The eonic effect and darwinian evolution: overcoming an ideological mindset

The strangest aspect of darwinism is the tenacity of the ‘experts’ in promoting it ad infinitum even as dissent emerges in the background, essentially falsifying the theory. For the general public it is merely sad to see them fall in line while for those constantly preaching faith in science and scientists on the subject the verdict is more harsh because trust in science is at stake.
In almost every other field the flaws in a given paradigm can at least be aired.
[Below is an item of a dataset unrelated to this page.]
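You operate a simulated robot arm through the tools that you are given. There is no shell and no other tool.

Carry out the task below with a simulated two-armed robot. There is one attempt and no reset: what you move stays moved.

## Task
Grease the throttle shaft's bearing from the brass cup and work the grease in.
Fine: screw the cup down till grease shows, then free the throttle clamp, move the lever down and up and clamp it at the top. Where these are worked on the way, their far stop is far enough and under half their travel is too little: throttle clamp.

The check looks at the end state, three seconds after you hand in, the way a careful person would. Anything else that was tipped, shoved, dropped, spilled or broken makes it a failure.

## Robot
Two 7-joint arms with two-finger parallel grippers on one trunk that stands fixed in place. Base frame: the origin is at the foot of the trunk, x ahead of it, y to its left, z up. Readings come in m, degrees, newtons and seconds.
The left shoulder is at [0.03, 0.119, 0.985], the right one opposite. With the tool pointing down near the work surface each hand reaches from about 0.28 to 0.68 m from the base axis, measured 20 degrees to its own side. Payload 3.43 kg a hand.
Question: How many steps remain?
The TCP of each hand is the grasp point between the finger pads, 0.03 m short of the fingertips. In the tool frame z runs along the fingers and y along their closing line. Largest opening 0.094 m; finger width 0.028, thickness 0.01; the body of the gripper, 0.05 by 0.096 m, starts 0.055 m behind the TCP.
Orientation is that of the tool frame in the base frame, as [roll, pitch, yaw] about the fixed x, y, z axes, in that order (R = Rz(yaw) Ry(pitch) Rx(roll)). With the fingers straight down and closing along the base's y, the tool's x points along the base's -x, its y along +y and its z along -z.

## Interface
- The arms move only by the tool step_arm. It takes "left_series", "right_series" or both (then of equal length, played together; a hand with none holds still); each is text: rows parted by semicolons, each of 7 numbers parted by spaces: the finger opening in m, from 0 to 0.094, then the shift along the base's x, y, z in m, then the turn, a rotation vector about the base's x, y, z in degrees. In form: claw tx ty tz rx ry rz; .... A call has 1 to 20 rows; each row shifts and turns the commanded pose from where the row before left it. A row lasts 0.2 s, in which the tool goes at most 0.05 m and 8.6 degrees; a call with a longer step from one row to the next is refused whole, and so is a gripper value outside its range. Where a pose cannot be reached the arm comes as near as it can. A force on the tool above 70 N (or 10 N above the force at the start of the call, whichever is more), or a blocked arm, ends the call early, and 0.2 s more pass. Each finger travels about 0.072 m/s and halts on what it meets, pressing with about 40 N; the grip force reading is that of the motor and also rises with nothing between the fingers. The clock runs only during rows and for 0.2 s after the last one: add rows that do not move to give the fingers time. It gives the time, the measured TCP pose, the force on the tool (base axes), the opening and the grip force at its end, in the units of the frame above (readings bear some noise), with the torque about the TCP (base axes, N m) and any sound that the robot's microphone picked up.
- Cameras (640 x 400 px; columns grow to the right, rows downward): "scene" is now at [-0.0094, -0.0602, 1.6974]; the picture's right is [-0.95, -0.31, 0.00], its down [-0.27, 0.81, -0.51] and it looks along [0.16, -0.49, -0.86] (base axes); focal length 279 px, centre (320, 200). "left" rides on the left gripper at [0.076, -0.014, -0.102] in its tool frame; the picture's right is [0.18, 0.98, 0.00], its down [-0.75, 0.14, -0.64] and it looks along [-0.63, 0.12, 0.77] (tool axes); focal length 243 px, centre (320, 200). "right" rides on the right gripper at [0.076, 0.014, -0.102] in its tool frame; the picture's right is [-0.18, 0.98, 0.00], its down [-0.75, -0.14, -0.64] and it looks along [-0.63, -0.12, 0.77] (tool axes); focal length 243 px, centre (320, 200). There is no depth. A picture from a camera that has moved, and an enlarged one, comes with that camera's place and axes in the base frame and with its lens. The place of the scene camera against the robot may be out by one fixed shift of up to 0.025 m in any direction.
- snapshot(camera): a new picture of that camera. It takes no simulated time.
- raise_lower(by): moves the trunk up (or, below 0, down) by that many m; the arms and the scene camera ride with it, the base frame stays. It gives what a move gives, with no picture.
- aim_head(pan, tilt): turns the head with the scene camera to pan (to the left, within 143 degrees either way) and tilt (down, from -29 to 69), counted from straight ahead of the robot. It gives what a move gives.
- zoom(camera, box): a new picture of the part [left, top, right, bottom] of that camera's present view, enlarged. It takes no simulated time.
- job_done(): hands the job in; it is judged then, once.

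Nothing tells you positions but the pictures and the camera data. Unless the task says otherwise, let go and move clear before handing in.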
In some ways this could be unfair. The issue is one of a failure of intelligence confronted with a puzzle that invites jumping to conclusions because real answers are not only difficult, but so far impossible to unravel. We are driven into the Kantian wasteland where we demand science instead of metaphysics in a field where the unseen reigns over the inevitable production of ‘scientism’: that’s the point: we don’t ‘see’ the full scope of evolutionary dynamics and are driven to produce a reified ‘scientific’ explanation that veils the hidden metaphysical angle. The doctrine of natural selection is the perfect candidate for that and given the abysmal confusion over statistics in public awareness an easy ‘con’ to produce. We say ‘con’ because anyone with any training in statistics should be blowing the whistle. Perhaps they are, in private, fearful in public of the strangely wilful domination of general belief.
Confronted with a problem as difficult as ‘evolution’ we should adopt the agnosticism demanded of subjects still on the threshold of science. We must move on and learn the lesson of darwinism as a paradigm: science itself is at risk of metaphysical capture. This is the same terrain that led to the shipwreck of religious hallucination.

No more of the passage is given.